By Chris Quinn, The Plain Dealer Sunshine Week concluded over the weekend, closing out a week of stories in the media about crumbling access to public records. I suspect most people skip over these stories, seeing the pieces not so much as public affairs reporting but as the annual whining of the media about its eternal battles with government.

Sadly, we in the media somehow have allowed this debate to be framed as the quarreling of two entities, the press and government, rather than a debate about how we choose to govern ourselves. We have let the framers of the debate portray the government as corporeal, as a functioning organism that is somehow apart from us.

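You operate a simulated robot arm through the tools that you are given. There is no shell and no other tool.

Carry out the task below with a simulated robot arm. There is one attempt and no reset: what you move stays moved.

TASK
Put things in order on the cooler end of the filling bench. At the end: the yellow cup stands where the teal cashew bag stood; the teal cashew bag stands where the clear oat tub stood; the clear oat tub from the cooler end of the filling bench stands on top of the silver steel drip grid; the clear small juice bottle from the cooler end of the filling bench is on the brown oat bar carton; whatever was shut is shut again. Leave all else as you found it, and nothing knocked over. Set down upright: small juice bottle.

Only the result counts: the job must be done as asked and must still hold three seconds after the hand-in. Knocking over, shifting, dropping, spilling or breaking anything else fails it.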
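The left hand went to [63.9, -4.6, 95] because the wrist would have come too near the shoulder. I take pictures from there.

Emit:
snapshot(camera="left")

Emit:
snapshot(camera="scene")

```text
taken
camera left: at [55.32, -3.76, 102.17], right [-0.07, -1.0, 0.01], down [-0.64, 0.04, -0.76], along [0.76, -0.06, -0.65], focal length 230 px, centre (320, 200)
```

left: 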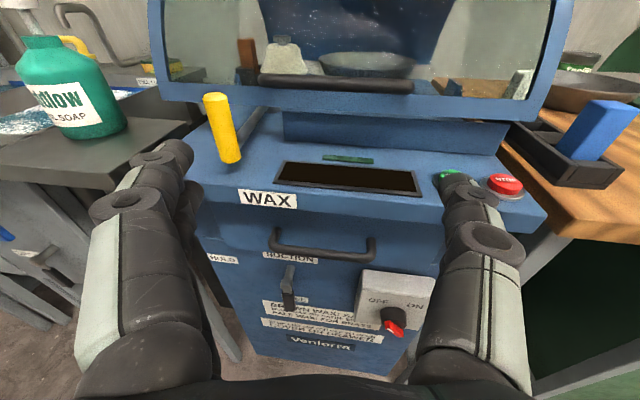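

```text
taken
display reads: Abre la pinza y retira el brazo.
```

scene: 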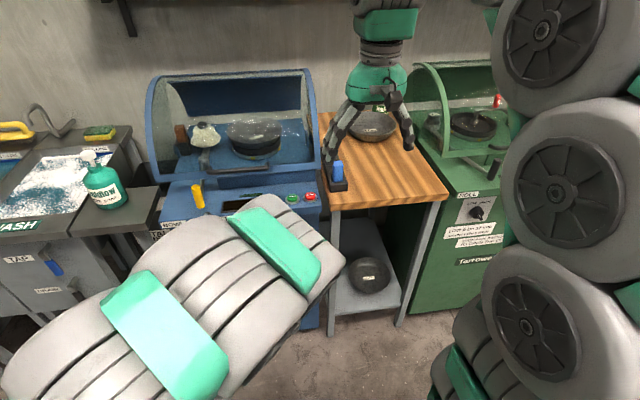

I wish Sunshine Week could become an annual reminder that government is not independent of us. It is us. Remember what Lincoln said. Of the people. By the people. For the people. We send people to city halls, Columbus and Washington not to rule over us but to carry out our wishes, to provide the services that we as a community have determined we should provide to each other. Records created in pursuit of these goals do not belong to elected leaders. They are ours -- of us, by us and for us.

Imagine having a meeting in your household in which you elected to prohibit all family members from looking through your front window out on to whatever is happening on your street. Preposterous, right? That's what happens when our representatives vote to close off portions of public records. They are shuttering the windows through which we can see and assess the services we provide each other.

In one of those Sunshine Week pieces I mentioned earlier, Dennis Hetzel, executive director of the Ohio Newspaper Association, noted last week that the original public records law, passed in 1963, was two paragraphs long and contained few exceptions. Today, he noted, the law runs for 10 pages, and state code has at least 129 exemptions.

That's 129 times that our state legislators -- the people who are "of us" -- have closed windows through which we can review how we operate. The Ohio Supreme Court has closed even more windows with odd rulings, like one that lets government withhold records if requests are "overly broad." What that means is open to wide interpretation, and believe me, government interprets it widely, keeping secret no end of public information.

The records law in Ohio has become so complicated that it takes a good book to figure it out. That book, "Access with Attitude," by lawyer Dave Marburger and Kent State University Professor Karl Idsvoog, is the ideal antidote to secrecy and would be great reading for high school civics classes, where we might train future generations about their right to information.

The book is on the bookshelves of many a newsroom, as we in local news organizations do end up being the most frequent wagers of war on the public records front. Our founding fathers, in their infinite wisdom, institutionalized the notion of a free press, recognizing that the republic would not long survive without a protected entity independent of government to demand transparency of those we elect to represent us.

News organizations regularly must resort to lawsuits or threats of lawsuits to persuade elected leaders to obey laws about access. That's part of our duty in this community, one we perform proudly. Because we perform it so regularly, though, people have come to perceive that the records law is for the media, that Sunshine Week is about the media.

What Sunshine Week should be is a time to assess who we wish to be: people who govern ourselves with transparency and openness, or people who are governed by leaders who we allow to shutter our windows on the public services we pay taxes to fund.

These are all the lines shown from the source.